Item 1. Legal Proceedings

 

In the ordinary course of business, we may become subject to lawsuits and other claims and proceedings that might arise from litigation matters or regulatory audits. Such matters are subject to uncertainty and outcomes are often not predictable with assurance. Our management does not presently expect that such matters will have a material adverse effect on the Company’s financial condition or results of operations.
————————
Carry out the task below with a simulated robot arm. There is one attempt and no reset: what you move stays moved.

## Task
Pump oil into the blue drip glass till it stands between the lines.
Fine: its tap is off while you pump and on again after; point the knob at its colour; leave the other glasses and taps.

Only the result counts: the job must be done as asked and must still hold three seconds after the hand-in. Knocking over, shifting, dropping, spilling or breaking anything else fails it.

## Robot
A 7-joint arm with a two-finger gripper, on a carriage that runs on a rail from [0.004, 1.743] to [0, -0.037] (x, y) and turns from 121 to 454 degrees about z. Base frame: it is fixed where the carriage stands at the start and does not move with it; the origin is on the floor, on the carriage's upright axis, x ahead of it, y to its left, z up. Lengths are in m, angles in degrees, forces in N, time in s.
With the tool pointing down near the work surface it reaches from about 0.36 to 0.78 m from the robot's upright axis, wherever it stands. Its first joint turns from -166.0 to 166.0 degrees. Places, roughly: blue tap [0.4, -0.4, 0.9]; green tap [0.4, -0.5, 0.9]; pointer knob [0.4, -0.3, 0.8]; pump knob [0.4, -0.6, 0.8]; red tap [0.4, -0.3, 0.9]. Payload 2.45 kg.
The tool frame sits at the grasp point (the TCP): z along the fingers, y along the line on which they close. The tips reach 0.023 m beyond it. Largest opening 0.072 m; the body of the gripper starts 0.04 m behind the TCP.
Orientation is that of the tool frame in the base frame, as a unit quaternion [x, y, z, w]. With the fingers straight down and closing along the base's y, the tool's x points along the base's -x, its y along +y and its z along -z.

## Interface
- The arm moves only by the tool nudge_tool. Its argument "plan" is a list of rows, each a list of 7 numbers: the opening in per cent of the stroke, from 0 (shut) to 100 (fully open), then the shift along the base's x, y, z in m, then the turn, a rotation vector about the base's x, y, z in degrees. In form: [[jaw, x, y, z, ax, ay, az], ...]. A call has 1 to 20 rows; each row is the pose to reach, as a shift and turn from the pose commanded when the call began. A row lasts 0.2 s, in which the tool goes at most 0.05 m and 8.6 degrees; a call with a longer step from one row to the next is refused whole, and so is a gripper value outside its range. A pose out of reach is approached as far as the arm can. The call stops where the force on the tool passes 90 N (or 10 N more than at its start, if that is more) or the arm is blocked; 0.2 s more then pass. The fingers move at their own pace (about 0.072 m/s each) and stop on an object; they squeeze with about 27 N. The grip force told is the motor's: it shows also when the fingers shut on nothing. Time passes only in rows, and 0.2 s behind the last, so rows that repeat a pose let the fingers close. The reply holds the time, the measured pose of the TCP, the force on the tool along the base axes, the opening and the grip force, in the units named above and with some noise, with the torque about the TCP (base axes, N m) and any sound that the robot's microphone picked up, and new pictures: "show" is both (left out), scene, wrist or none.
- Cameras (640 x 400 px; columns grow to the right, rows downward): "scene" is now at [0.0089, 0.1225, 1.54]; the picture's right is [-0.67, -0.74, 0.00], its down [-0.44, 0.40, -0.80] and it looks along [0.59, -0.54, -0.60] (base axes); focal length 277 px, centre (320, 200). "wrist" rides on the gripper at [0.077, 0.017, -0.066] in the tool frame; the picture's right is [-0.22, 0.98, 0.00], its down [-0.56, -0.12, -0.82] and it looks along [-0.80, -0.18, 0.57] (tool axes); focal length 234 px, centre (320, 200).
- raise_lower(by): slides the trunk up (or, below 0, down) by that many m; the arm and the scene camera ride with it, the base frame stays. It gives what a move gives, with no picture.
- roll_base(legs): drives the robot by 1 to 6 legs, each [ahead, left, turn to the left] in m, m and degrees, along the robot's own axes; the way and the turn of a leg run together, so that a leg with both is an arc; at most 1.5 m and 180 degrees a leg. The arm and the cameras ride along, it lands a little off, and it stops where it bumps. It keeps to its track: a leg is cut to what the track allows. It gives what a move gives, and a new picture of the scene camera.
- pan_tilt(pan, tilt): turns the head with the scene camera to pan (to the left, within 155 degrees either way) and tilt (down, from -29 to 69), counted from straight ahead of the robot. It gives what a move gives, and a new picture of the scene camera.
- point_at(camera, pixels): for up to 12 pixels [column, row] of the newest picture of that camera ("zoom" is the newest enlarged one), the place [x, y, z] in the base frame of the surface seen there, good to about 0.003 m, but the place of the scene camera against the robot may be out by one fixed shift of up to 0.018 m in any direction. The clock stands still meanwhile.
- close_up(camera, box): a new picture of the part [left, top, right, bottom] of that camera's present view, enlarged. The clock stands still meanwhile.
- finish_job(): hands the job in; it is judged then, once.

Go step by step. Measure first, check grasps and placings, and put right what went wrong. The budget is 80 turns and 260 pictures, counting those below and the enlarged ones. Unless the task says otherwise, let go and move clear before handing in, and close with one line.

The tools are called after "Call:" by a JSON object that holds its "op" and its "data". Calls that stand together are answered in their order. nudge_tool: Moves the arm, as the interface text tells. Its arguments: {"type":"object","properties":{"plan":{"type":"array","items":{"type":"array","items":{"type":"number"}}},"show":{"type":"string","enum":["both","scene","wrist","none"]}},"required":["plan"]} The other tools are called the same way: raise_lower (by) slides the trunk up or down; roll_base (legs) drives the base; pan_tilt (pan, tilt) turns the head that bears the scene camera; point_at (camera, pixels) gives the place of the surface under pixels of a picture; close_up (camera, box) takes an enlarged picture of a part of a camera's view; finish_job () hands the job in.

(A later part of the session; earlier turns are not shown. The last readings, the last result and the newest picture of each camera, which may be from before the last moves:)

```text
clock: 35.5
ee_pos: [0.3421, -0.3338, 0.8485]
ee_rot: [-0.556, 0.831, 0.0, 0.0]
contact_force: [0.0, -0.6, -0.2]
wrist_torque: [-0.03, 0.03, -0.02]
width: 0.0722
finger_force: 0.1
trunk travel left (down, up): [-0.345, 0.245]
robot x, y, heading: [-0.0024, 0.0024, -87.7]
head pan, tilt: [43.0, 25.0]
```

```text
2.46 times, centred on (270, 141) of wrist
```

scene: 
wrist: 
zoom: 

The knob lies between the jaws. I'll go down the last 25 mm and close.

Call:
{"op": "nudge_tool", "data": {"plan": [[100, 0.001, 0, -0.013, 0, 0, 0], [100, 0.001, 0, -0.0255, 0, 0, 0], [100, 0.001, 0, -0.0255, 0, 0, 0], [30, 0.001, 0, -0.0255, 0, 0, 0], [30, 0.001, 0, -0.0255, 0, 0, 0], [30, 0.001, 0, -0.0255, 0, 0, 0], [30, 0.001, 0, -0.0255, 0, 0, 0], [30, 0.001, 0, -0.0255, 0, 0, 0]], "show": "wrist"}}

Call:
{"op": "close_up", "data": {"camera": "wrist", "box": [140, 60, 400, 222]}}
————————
We are not currently involved in any pending or threatened material litigation or other material legal proceedings, nor have we been made aware of any penalties from regulatory audits, except as the legal action we initiated, as described below.

 

Players Network filed a civil suit in the Eighth Judicial District Court in Clark County, Nevada on January 2, 2014, and served the suit on January 23, 2014, listed as case number A-13-693908-B against Defendants, Comcast Corporation and Advanced Information Systems Inc. On February 27, 2014, the Defendant, Comcast, and Players Network agreed to, and filed a stipulation with the court, whereby Comcast agreed to not file a motion to transfer the venue from the Nevada Federal Court and Players Network agreed to dismiss the other defendant, Advanced Information Systems, Inc., from the lawsuit. The court is in the process of establishing the discovery calendar. Information and details will be forthcoming as permitted by public disclosure. Mr. Barney C. Ales and his firm based in Las Vegas, Nevada have been retained as the Company's Special Counsel, for the litigation and ultimate trial of this matter.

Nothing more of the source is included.